As any good social media specialist knows, you document what you are doing, rather than trying to come up with something new and original every time.
What I am doing, is reading Matt Haig's “How To Stop Time”
Matt is a great writer, with immense experience of both anxiety and depression. It feels like on every page a new quote stands out to me.
Recently it was this one.
“I walked past bear garden – called the Paris Garden for some reason I never knew – and saw a giant black-furred bear in chains. It looked like the saddest creature I had ever seen.
Wounded and unkempt and resigned to his fate, sitting on the ground. The bear was a celebrity. A major draw of Bankside. “Sackerson” they called him. And there would be many times I would see or hear him in action over the coming weeks and months, pink-eyed, clawing dogs from his throat, his mouth frothing with rage, as the crowd roared in cruel and fevered excitement.
It was the only time the bear ever seemed alive, when it was fighting off death, And I would often think of that bear, and that pointless will to survive, through whatever cruelty, and pain life chose to throw in his direction”.
Sackerson has the right idea.
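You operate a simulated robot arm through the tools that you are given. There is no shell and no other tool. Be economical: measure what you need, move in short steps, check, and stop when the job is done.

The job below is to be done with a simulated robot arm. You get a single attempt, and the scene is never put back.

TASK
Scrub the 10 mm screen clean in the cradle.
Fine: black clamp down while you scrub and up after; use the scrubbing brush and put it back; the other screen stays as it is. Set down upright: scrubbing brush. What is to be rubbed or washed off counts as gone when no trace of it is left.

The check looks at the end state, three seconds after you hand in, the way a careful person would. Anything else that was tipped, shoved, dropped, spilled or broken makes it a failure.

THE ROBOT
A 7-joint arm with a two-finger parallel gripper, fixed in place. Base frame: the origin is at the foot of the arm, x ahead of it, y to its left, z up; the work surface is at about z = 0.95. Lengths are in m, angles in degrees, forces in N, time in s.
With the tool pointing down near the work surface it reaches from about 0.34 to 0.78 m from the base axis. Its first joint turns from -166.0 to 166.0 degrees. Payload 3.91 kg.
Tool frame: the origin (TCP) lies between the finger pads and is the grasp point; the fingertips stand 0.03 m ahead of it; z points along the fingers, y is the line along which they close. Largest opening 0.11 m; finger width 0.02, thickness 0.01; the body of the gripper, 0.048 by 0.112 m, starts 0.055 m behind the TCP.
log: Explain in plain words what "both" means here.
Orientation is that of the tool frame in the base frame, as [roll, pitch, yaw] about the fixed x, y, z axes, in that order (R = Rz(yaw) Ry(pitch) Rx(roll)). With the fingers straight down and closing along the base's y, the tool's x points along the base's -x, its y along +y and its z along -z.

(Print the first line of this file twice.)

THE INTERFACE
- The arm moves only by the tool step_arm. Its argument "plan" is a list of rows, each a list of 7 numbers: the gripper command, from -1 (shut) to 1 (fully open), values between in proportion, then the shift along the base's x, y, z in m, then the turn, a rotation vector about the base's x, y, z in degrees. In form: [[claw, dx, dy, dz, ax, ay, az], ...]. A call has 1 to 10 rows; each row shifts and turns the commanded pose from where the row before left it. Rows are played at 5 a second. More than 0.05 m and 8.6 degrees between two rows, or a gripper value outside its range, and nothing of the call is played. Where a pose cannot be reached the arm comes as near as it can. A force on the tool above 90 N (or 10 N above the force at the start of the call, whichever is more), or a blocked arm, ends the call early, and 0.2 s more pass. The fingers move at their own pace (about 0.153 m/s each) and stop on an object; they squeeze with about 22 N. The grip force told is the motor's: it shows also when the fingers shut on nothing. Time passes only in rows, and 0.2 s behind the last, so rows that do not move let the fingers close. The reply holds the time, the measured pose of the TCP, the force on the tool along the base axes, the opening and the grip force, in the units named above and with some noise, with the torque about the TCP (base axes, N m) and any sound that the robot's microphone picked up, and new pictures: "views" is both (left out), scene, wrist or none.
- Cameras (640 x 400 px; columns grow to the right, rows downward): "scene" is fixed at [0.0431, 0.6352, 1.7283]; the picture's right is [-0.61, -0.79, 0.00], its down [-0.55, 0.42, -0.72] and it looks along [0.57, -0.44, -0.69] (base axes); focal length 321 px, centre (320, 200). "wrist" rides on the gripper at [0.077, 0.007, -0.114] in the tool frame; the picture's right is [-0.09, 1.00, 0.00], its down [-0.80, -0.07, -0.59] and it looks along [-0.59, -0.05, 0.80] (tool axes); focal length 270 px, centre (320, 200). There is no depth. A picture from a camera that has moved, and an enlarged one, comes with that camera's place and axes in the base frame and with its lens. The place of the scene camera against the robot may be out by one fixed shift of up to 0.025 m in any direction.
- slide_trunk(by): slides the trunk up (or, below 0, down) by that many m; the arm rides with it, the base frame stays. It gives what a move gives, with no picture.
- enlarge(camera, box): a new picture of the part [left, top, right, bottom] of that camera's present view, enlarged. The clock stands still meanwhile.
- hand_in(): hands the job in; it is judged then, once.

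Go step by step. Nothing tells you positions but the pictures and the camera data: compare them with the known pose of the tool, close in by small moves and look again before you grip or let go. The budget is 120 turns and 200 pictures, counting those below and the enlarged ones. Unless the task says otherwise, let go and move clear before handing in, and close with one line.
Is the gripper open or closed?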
Keep going. Keep fighting. Every day. Through whatever cruelty and pain life throws at you. You can do this.
When I got married my speech consisted of five images. Triggers for stories I wanted to tell.
One was of an elephant
And I told the story of how circus elephants are tied up by chains to start with. And the elephant cries, and pulls, and tries to get away. But can't.
It's a chain after all.
And it gives up.
So then the chain is replaced with a thin rope. But their view of the world is that they can't break the chain. They have lost hope.
So they never try. The tourists think, “well if the elephant wanted to escape, it could, it's just a thin rope”.
Why am I telling stories of bears and elephants?
It comes down to leadership. Both internal and external.
You can endure far more than you think. Watching my wife give birth certainly made me realise this. But also reading Viktor Frankl's “Man's Search For Meaning”.
He was in a concentration camp, and realised he could survive on a piece of bread a day, or sleeping three people side by side on the wooden slats of a single bed.
You should test your boundaries. Regularly. Maybe the chain isn't a chain anymore. Maybe today you can achieve that goal.
Perhaps you now have the strength, skills, knowledge, connections, to crush it!
My wife broke my chains, and set me free.
Leaders inspire you to endure, but also to not accept your reality.
We are all leaders.
Whose chains are you helping to break?